[BEGIN COLLECTED DATA]

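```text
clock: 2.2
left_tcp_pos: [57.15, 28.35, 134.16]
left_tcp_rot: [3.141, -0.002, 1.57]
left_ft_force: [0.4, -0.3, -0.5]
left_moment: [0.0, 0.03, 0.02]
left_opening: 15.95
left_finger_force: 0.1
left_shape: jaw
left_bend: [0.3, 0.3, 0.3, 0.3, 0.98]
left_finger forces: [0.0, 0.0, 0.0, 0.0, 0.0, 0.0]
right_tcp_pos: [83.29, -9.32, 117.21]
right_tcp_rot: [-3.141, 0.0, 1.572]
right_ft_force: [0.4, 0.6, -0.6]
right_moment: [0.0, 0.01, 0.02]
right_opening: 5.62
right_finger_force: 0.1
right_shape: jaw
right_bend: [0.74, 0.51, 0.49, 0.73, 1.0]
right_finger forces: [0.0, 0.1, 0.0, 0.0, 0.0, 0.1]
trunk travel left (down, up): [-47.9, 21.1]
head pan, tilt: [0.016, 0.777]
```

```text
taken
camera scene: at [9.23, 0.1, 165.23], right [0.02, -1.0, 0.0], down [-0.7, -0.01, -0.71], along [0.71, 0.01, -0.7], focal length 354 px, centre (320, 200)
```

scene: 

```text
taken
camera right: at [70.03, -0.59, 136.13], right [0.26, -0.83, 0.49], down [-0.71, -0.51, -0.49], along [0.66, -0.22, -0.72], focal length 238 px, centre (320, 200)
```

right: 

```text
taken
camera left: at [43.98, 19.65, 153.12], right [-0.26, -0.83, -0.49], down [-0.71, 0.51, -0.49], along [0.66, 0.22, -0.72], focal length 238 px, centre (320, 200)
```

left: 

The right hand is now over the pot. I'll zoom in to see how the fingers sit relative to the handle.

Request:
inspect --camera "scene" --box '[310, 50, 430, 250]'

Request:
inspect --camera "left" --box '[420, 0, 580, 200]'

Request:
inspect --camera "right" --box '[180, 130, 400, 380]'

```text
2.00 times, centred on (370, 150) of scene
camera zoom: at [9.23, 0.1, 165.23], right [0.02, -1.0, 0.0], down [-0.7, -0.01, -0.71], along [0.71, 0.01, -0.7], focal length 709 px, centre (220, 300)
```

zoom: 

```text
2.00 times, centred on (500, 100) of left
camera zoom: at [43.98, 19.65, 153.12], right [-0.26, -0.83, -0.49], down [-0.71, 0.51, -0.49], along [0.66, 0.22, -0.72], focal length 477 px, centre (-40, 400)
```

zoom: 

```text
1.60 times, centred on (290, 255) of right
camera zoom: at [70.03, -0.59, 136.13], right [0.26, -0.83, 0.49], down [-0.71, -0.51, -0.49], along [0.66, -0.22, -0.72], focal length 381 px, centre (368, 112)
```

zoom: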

[END COLLECTED DATA]

_DIRECTION:_ Return the listing above in full, character for character.

_SOLUTION:_
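```text
clock: 2.2
left_tcp_pos: [57.15, 28.35, 134.16]
left_tcp_rot: [3.141, -0.002, 1.57]
left_ft_force: [0.4, -0.3, -0.5]
left_moment: [0.0, 0.03, 0.02]
left_opening: 15.95
left_finger_force: 0.1
left_shape: jaw
left_bend: [0.3, 0.3, 0.3, 0.3, 0.98]
left_finger forces: [0.0, 0.0, 0.0, 0.0, 0.0, 0.0]
right_tcp_pos: [83.29, -9.32, 117.21]
right_tcp_rot: [-3.141, 0.0, 1.572]
right_ft_force: [0.4, 0.6, -0.6]
right_moment: [0.0, 0.01, 0.02]
right_opening: 5.62
right_finger_force: 0.1
right_shape: jaw
right_bend: [0.74, 0.51, 0.49, 0.73, 1.0]
right_finger forces: [0.0, 0.1, 0.0, 0.0, 0.0, 0.1]
trunk travel left (down, up): [-47.9, 21.1]
head pan, tilt: [0.016, 0.777]
```

```text
taken
camera scene: at [9.23, 0.1, 165.23], right [0.02, -1.0, 0.0], down [-0.7, -0.01, -0.71], along [0.71, 0.01, -0.7], focal length 354 px, centre (320, 200)
```

scene: 

```text
taken
camera right: at [70.03, -0.59, 136.13], right [0.26, -0.83, 0.49], down [-0.71, -0.51, -0.49], along [0.66, -0.22, -0.72], focal length 238 px, centre (320, 200)
```

right: 

```text
taken
camera left: at [43.98, 19.65, 153.12], right [-0.26, -0.83, -0.49], down [-0.71, 0.51, -0.49], along [0.66, 0.22, -0.72], focal length 238 px, centre (320, 200)
```

left: 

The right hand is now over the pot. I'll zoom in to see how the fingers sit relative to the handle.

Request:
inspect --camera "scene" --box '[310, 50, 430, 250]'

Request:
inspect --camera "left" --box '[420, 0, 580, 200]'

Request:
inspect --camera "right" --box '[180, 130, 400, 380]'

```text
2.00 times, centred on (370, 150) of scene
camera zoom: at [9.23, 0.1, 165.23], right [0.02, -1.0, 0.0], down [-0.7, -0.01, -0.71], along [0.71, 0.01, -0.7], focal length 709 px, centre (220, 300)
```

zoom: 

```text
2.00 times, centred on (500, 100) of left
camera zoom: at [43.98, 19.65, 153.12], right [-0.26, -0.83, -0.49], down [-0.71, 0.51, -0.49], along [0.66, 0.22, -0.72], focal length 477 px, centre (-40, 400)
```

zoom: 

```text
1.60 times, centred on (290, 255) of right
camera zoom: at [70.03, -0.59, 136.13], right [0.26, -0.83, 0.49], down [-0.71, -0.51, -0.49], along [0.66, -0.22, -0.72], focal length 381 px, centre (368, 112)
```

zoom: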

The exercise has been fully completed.